De ramo de mirto na mão, levarei a minha espada, como Harmódio e Aristogíton, quando mataram o tirano e tornaram isónoma Atenas.

Deste texto faz Garrett, no início do Cap. III das mesmas Viagens na Minha Terra, uma notável paródia que transcrevo:

Eu coroarei de trevo a minha espada De cenouras, luzerna e beterraba, Para cantar Harmódios e Aristógitons Que do tirano jugo vos livraram

Nas Flores sem Fruto (Livro I, com. 14) Garrett dá uma tradução desta "Canção de mesa", que ainda atribui a Alceu e onde está patente a aludida liberdade de versão. Transcrevo a primeira estrofe, a que mais interessa neste contexto:

Eu coroarei de mirto a minha espada, Como a de Harmódio, honrada,

Ε como a de Aristogíton, o forte, Quando ao sevo tirano deram morte,

Ε Atenas libertada Foi à igualdade antiga restaurada.
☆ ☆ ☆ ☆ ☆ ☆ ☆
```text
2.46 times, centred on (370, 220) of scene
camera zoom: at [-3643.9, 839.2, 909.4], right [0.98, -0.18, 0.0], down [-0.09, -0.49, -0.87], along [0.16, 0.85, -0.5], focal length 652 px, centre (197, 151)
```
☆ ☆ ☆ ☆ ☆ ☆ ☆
1 D. Page, Poetae Melici Graeci, nos 893-896. Harmódio e Aristogíton — em Garrett, nos capítulos III e VI das Viagens, aparece com a acentuação proparoxítona Aristogíton — assassinaram em 514 a.c. Hiparco, um dos filhos de Pisístrato, um e outro tiranos de Atenas, por motivos hoje ainda não totalmente esclarecidos. De qualquer modo, depois da queda da tirania em 510, passaram a ser exaltados como libertadores da cidade do jugo da opressão. Ficaram conhecidos para a posteridade como os Tiranicidas e na Agora foram-lhes erguidas estátuas. Segundo Pausânias 1. 8. 5, as primeiras, da autoria de Antenor, foram levadas para a Pérsia por Xerxes em 480 e substituídas por outras, esculpidas por Crítios. Sobre o assunto vide G. M. A. Richter (1970), The Sculpture and Sculptors of the Greeks. New Haven, 154-156; D. Page (1981), Further Greek Epigrams. Cambridge 186-189.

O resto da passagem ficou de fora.